From the listing below, copy only the lines running from the line that contains "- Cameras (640" to the line that contains "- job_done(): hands", both included. Give them as a Markdown table with the columns Count and Line text: a running number and the line, blank lines left out.
• • •
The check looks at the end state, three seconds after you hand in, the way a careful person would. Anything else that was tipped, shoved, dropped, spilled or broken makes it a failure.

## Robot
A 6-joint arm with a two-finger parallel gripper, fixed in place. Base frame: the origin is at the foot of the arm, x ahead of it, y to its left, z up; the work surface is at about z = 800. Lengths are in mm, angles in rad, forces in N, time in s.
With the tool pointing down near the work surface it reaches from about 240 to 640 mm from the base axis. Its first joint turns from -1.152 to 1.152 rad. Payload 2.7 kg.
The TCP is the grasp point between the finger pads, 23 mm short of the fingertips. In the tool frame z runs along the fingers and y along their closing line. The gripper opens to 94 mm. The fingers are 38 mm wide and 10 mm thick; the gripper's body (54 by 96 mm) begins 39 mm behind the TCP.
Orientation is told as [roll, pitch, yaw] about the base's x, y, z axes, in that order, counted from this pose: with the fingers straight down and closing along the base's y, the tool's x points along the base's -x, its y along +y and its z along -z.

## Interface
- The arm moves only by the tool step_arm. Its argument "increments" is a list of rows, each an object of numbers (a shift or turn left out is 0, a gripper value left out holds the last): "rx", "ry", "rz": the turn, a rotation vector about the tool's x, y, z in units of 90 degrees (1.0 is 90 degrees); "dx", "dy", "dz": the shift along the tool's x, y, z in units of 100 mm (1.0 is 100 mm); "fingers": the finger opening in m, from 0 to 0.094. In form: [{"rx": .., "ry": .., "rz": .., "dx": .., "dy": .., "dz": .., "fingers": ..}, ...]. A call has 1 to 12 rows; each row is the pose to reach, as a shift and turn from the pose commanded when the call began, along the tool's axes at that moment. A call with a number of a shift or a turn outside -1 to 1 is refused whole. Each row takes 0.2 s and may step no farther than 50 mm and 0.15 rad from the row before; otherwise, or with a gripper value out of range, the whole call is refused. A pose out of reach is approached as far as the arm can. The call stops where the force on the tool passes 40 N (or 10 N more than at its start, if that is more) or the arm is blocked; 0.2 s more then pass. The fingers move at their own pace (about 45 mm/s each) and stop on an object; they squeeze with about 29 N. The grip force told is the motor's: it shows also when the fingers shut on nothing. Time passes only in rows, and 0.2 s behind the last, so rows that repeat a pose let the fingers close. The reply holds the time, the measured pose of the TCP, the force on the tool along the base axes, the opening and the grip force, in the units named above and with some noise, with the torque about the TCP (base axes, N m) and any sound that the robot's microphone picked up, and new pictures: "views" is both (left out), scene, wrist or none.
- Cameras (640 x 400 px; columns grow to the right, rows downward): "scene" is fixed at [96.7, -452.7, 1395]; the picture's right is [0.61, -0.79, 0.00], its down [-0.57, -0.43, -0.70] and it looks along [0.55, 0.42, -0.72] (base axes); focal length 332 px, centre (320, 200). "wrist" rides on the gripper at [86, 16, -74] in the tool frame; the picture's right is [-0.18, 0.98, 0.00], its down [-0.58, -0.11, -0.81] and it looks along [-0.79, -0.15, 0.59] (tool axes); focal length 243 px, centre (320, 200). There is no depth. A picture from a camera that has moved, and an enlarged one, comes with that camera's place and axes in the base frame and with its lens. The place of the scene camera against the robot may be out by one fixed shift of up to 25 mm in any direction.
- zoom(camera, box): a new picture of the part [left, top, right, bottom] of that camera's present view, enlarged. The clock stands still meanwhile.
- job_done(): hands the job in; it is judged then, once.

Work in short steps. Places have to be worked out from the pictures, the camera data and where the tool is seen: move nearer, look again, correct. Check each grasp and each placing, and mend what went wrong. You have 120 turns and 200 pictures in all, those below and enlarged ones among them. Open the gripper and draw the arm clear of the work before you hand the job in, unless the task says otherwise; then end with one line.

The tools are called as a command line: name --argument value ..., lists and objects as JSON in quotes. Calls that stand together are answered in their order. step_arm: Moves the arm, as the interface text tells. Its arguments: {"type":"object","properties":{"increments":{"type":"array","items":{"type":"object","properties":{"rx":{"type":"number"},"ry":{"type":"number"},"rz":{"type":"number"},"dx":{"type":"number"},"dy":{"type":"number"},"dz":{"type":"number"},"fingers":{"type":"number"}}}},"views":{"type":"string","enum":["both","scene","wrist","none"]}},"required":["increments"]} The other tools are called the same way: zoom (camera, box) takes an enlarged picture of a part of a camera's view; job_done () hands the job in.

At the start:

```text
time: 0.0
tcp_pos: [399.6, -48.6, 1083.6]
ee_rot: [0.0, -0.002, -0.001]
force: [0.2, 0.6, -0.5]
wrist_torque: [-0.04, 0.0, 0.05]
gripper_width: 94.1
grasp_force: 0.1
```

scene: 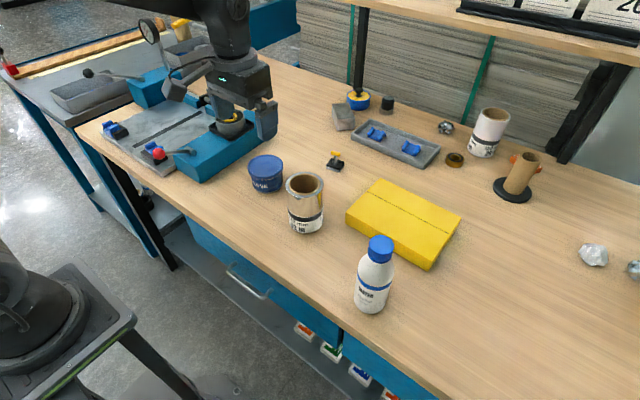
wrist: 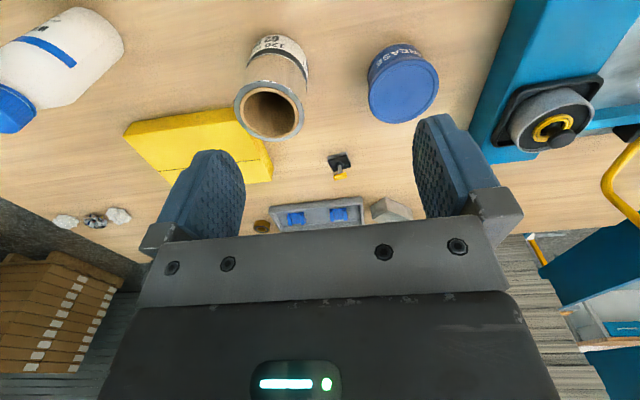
• • •
# Exercise output:
| Count | Line text |
|---|---|
| 1 | - Cameras (640 x 400 px; columns grow to the right, rows downward): "scene" is fixed at [96.7, -452.7, 1395]; the picture's right is [0.61, -0.79, 0.00], its down [-0.57, -0.43, -0.70] and it looks along [0.55, 0.42, -0.72] (base axes); focal length 332 px, centre (320, 200). "wrist" rides on the gripper at [86, 16, -74] in the tool frame; the picture's right is [-0.18, 0.98, 0.00], its down [-0.58, -0.11, -0.81] and it looks along [-0.79, -0.15, 0.59] (tool axes); focal length 243 px, centre (320, 200). There is no depth. A picture from a camera that has moved, and an enlarged one, comes with that camera's place and axes in the base frame and with its lens. The place of the scene camera against the robot may be out by one fixed shift of up to 25 mm in any direction. |
| 2 | - zoom(camera, box): a new picture of the part [left, top, right, bottom] of that camera's present view, enlarged. The clock stands still meanwhile. |
| 3 | - job_done(): hands the job in; it is judged then, once. |